• _Required work_
**1)** Give the stretch of the text block that starts with "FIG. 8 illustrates" and ends with "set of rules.", unchanged.
**2)** Extend the text block, starting right after its last sentence.

**** Text block ****

FIG. 5 illustrates a task-based video processing system according to another embodiment of the present invention, showing details of the video analytics task manager.

FIG. 6 illustrates an exemplary time and processing diagram for a plurality of tasks having different priority properties.

FIG. 7 illustrates an exemplary time and processing diagram for a plurality of tasks having different scheduling properties.

FIG. 8 illustrates an exemplary time and processing diagram for a plurality of tasks using buffering.

FIG. 9 illustrates a task-based video processing system according to a further embodiment of the present invention.

FIG. 10 illustrates an exemplary output of an administration module when reviewing a current set of rules.

FIG. 11 illustrates an exemplary output of an administration module when reviewing a current set of rules and a proposed rule change.

DETAILED DESCRIPTION

Generally, the present invention provides a system or method for task-based video analytics processing, which can include dynamic allocation and sharing of video analytics resources. This can reduce cost and improve scalability. Video analytics tasks are created in response to trigger information, which can be based on stored business rules, events and/or data of interest. The tasks are forwarded to a video analytics task manager, which manages and distributes tasks to appropriate video analytics resources according to parameters such as scheduling, priority and/or events. Video from the appropriate video source, either a video stream or stored video, is only obtained after the video analytics task is received at the video analytics resource. Video analytics are performed on the video itself, not on video metadata. Data mining of non-video metadata can be used to identify stored video of interest. Configuration tuning can be used to modify a business rule and validate whether the modified rule would affect previous correct data.

The present invention relates to video analytics, resource sharing, dynamic allocation and intelligent video surveillance. While many applications of distributed or shared video analytics relate to security and perimeter-based type protection, they can also be extended to facial recognition, license plate recognition and similar applications.

FIG. 1 illustrates a task-based video analytics system 100 according to an embodiment of the present invention. An event and data processor 102, or video analytics task initiator, initiates video analytics tasks in response to received trigger information. The term “trigger” as used herein represents any event, data, alert, result, or other information that initiates a need for video processing, or video analytics. The received trigger information can be internal or external trigger information. External trigger information can be based on external event information, on data such as financial or point-of-sale data, and/or on alerts, such as physical alarms or smoke detector alarms. The external trigger information can be received in real-time or from a database, and can include non-video metadata. Internal trigger information can be generated by a business rules module 104, based on stored business rules or logic.

**** Data section ****

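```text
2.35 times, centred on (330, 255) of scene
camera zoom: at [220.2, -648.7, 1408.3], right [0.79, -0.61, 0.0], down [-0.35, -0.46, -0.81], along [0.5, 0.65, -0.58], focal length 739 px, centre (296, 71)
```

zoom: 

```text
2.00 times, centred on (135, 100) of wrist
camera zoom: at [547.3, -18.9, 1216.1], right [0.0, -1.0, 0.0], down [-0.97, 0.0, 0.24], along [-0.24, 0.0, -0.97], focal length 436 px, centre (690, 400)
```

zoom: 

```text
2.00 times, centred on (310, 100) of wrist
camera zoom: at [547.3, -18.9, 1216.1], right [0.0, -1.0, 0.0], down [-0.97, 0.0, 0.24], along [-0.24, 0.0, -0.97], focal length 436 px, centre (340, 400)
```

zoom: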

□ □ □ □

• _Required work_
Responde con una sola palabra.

****

• _Responses in order_
**1)**
FIG. 8 illustrates an exemplary time and processing diagram for a plurality of tasks using buffering.

FIG. 9 illustrates a task-based video processing system according to a further embodiment of the present invention.

FIG. 10 illustrates an exemplary output of an administration module when reviewing a current set of rules.

**2)**
The business rules module 104 can store business rules, or business logic, such as relating to security of monitored premises. For example, a rule can be to perform data processing at a particular time, or on a recurring schedule. Business rules can be set up to monitor situations relating to different types of business needs. For example, business marketing rules can gather business intelligence type information, and loss prevention information, such as investigating fraud at a teller location. Security rules can be set up to detect breaches at entrances, monitor certain locations at certain times, or establish and monitor virtual trip wires.

Externally received trigger information can optionally be processed by the business logic rules 104 to determine the appropriate video task parameters to be created. While the business rules module 104 is shown internal to the event and data processor 102, it can be placed anywhere in the system as long as it is in communication with the event and data processor. This also applies to other modules, which will be described later.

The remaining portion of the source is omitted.